# [What the exercise asks]
Exactly the lines from the one with "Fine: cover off" to the one with "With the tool", both included, are to be printed again; leave out the rest.

Data items
· · ·

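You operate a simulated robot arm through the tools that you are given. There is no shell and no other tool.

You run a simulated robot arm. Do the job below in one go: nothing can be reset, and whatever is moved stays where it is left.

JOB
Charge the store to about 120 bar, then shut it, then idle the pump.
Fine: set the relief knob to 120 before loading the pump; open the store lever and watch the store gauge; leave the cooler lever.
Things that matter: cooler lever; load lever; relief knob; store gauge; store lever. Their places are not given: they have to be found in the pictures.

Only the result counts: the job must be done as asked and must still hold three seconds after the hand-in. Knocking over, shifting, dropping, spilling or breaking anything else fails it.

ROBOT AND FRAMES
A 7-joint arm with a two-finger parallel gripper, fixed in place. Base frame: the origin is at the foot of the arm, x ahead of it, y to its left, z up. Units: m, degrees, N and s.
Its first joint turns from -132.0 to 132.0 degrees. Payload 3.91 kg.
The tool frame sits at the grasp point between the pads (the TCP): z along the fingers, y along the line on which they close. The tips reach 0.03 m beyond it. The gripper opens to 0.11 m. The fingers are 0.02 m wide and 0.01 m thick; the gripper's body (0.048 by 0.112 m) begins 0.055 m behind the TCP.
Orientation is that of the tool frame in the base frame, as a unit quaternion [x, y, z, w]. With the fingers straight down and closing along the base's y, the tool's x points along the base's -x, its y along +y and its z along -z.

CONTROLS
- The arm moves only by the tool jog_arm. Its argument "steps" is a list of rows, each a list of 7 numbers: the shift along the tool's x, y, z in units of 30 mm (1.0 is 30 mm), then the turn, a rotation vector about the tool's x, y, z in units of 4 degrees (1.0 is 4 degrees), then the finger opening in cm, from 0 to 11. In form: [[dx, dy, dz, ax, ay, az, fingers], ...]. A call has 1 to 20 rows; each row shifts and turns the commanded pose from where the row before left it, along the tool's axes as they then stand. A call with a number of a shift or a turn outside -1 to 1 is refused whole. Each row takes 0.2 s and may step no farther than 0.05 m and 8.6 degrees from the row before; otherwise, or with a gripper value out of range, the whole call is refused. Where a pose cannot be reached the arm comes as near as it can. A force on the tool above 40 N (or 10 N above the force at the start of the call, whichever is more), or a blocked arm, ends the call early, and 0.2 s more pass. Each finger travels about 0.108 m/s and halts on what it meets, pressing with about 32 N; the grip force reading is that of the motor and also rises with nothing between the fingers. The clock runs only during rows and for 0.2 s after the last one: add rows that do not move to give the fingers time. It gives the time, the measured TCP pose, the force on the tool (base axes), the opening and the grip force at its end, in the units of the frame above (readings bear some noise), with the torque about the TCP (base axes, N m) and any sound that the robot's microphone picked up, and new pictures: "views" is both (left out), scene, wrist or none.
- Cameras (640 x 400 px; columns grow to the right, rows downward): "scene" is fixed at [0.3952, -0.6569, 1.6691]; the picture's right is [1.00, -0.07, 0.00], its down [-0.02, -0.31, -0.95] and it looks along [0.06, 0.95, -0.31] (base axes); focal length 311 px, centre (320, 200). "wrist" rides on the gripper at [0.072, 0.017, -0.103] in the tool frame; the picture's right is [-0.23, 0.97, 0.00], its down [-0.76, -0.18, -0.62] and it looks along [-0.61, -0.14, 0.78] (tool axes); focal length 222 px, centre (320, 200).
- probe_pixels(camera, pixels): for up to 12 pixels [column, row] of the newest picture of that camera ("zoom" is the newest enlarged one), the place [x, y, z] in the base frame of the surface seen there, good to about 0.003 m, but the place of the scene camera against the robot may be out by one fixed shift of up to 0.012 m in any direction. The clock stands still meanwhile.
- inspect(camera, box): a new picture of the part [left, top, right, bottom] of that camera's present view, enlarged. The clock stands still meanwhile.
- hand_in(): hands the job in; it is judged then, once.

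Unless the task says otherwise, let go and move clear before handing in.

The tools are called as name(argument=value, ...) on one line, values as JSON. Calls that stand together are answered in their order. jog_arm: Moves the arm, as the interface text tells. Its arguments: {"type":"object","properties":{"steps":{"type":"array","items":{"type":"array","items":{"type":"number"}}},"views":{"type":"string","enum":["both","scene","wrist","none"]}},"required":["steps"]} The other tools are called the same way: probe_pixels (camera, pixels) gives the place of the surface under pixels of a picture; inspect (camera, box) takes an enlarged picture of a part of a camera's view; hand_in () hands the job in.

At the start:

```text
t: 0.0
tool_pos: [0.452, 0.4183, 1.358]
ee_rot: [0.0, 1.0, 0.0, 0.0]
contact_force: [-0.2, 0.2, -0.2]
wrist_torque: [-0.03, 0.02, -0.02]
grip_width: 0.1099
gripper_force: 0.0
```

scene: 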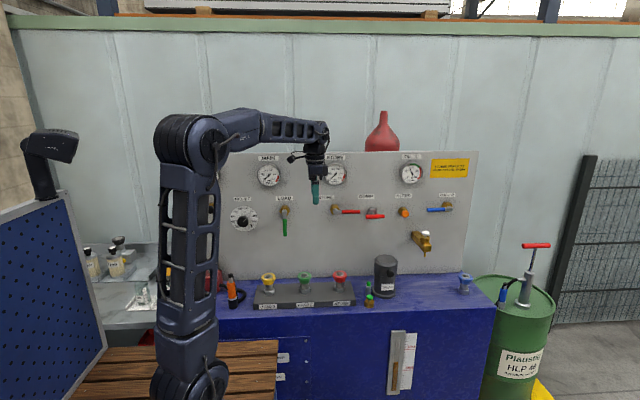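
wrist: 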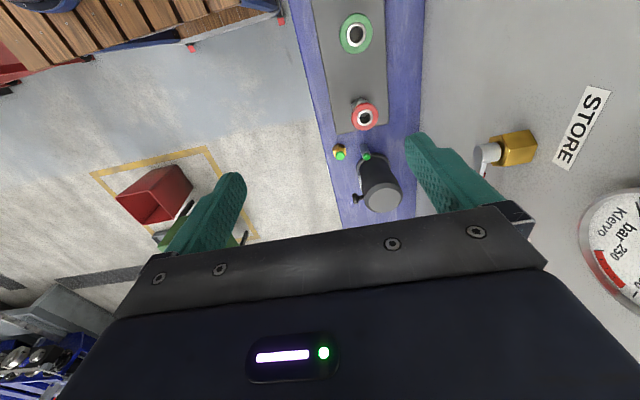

· · ·

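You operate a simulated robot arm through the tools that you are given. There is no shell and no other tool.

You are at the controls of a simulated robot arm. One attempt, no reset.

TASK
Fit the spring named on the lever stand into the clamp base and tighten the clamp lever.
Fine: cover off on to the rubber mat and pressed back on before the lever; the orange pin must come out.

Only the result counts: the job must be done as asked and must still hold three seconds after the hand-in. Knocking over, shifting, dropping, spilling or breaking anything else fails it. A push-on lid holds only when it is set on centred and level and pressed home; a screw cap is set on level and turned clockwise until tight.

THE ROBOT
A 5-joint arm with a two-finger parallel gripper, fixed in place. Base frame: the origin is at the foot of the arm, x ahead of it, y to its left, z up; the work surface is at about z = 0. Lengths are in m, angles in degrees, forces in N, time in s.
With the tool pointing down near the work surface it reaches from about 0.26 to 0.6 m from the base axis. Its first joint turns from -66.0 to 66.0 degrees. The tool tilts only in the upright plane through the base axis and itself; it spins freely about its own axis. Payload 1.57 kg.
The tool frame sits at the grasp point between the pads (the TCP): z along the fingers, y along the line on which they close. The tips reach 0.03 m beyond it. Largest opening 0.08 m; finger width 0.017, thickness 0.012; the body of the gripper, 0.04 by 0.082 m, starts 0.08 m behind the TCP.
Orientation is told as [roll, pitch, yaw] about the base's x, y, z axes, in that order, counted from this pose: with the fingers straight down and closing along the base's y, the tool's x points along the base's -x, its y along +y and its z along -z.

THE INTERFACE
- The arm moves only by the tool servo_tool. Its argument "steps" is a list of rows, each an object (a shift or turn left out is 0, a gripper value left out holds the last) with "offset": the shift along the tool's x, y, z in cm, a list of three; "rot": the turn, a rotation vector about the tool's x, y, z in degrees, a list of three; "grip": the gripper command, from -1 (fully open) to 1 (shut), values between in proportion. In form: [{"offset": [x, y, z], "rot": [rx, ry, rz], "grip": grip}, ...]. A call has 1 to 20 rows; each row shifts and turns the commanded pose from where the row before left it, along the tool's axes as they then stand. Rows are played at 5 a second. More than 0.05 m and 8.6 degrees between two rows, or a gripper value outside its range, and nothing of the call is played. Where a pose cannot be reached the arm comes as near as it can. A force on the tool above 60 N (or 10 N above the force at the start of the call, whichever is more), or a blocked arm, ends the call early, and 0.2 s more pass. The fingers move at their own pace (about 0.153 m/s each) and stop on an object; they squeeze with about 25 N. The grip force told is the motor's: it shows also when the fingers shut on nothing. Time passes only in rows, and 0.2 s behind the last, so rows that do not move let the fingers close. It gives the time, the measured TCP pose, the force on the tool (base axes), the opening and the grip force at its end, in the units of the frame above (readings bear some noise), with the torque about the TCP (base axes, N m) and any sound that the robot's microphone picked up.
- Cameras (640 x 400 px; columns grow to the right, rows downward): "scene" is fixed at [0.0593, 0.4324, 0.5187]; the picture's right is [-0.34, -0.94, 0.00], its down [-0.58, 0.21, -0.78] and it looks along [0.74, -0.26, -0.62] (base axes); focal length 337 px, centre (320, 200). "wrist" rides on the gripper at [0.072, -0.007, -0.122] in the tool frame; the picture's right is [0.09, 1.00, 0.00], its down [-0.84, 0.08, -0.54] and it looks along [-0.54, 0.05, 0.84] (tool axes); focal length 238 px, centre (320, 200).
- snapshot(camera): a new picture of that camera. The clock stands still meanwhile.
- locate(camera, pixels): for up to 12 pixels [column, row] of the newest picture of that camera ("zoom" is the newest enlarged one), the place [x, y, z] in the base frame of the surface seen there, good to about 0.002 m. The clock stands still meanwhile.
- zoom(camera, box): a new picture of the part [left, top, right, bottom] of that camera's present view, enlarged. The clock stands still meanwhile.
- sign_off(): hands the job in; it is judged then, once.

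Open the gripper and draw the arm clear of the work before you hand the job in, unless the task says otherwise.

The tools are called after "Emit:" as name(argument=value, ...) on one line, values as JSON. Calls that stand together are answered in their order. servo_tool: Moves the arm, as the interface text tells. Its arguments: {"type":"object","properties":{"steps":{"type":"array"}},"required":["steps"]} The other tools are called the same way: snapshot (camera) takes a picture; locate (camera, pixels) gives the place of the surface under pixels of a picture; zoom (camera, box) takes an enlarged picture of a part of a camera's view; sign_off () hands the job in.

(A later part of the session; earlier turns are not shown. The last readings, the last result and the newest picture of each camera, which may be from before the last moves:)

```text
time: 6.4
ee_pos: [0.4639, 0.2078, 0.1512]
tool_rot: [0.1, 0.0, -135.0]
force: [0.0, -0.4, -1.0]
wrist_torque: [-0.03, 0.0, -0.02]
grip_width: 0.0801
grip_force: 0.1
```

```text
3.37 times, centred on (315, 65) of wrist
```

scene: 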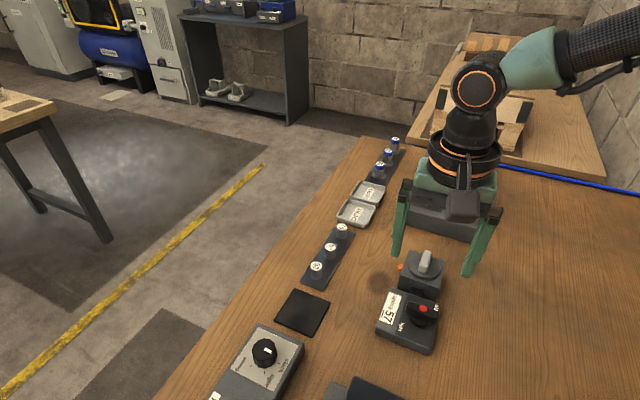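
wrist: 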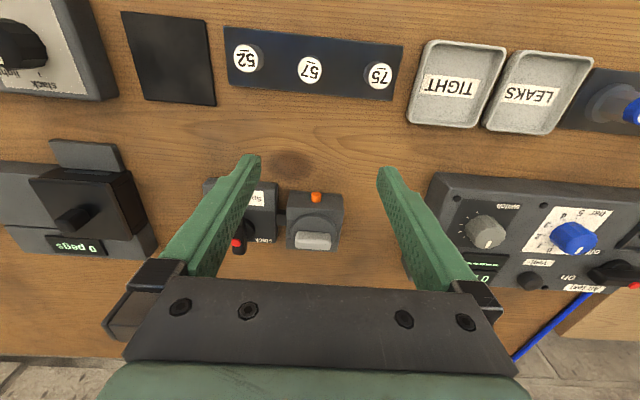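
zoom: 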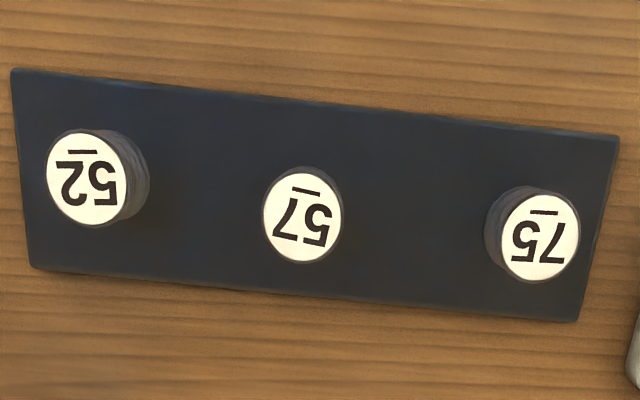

· · ·

# [Correct answer]
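Fine: cover off on to the rubber mat and pressed back on before the lever; the orange pin must come out.

Only the result counts: the job must be done as asked and must still hold three seconds after the hand-in. Knocking over, shifting, dropping, spilling or breaking anything else fails it. A push-on lid holds only when it is set on centred and level and pressed home; a screw cap is set on level and turned clockwise until tight.

THE ROBOT
A 5-joint arm with a two-finger parallel gripper, fixed in place. Base frame: the origin is at the foot of the arm, x ahead of it, y to its left, z up; the work surface is at about z = 0. Lengths are in m, angles in degrees, forces in N, time in s.
With the tool pointing down near the work surface it reaches from about 0.26 to 0.6 m from the base axis. Its first joint turns from -66.0 to 66.0 degrees. The tool tilts only in the upright plane through the base axis and itself; it spins freely about its own axis. Payload 1.57 kg.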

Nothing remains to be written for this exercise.